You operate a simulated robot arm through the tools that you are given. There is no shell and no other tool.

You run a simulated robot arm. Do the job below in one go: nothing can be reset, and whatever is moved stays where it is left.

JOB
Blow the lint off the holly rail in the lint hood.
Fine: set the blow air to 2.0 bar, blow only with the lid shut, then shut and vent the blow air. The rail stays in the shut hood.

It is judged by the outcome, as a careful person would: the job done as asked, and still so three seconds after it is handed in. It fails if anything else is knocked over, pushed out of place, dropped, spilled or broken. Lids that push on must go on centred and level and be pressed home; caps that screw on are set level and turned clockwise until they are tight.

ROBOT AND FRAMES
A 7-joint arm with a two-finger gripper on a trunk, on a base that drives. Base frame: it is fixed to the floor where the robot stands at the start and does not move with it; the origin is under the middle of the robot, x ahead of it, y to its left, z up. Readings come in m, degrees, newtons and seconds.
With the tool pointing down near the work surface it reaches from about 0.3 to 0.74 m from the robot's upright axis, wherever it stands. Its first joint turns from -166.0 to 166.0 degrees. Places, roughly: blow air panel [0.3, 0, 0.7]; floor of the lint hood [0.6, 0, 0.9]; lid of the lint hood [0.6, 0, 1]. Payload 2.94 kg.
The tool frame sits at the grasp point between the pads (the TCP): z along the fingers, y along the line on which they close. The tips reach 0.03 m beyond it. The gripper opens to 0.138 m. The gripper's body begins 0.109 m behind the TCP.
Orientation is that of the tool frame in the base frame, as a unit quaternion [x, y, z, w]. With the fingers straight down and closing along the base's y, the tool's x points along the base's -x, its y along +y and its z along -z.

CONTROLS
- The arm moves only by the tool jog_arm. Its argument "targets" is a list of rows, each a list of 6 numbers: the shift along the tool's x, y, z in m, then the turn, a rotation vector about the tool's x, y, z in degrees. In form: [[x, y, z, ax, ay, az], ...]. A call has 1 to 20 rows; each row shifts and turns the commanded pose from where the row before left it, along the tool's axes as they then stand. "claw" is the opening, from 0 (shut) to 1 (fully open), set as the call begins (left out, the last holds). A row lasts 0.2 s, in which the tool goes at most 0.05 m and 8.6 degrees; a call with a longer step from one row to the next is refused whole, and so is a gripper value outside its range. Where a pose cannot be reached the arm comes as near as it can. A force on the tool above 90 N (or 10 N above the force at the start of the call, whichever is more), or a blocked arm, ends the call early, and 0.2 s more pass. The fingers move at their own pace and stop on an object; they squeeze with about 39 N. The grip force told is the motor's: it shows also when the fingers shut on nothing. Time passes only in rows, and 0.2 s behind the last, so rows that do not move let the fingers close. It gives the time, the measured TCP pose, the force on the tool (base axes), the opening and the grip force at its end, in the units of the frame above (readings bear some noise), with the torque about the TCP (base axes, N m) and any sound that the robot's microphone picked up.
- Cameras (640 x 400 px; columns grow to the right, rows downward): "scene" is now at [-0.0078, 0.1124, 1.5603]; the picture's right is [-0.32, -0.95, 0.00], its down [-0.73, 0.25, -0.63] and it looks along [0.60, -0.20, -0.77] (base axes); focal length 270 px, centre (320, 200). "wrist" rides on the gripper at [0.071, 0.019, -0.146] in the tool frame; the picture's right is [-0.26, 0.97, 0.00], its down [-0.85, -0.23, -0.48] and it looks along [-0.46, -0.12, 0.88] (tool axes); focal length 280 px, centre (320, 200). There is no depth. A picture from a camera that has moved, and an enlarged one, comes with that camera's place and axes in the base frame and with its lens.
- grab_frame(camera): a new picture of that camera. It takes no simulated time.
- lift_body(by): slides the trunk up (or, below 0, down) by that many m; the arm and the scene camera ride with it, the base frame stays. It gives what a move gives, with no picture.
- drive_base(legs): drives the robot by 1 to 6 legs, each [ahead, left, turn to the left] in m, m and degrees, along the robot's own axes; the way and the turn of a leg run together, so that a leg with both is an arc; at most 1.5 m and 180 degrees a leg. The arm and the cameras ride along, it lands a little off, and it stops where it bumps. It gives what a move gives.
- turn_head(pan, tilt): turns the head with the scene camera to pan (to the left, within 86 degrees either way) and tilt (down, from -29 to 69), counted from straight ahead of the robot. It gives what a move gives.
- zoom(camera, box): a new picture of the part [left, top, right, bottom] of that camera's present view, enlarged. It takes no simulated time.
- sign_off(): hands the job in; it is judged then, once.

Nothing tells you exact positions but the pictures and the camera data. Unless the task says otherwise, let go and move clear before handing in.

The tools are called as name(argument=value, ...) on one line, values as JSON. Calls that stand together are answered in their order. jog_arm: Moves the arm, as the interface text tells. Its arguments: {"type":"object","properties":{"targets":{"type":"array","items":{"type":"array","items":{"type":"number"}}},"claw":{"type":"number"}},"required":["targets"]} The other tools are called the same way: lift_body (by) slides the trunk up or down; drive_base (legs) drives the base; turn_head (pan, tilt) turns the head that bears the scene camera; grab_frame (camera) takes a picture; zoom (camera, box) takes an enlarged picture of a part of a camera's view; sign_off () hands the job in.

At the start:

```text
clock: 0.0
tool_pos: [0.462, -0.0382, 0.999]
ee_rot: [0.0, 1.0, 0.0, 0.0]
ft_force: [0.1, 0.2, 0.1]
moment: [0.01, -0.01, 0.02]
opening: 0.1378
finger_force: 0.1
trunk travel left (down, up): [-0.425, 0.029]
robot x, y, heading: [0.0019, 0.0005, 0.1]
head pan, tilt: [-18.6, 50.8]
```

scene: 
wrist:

-*-*-

Required task
Return a copy of every line that includes the word "hands".

Problem solution
- sign_off(): hands the job in; it is judged then, once.
The tools are called as name(argument=value, ...) on one line, values as JSON. Calls that stand together are answered in their order. jog_arm: Moves the arm, as the interface text tells. Its arguments: {"type":"object","properties":{"targets":{"type":"array","items":{"type":"array","items":{"type":"number"}}},"claw":{"type":"number"}},"required":["targets"]} The other tools are called the same way: lift_body (by) slides the trunk up or down; drive_base (legs) drives the base; turn_head (pan, tilt) turns the head that bears the scene camera; grab_frame (camera) takes a picture; zoom (camera, box) takes an enlarged picture of a part of a camera's view; sign_off () hands the job in.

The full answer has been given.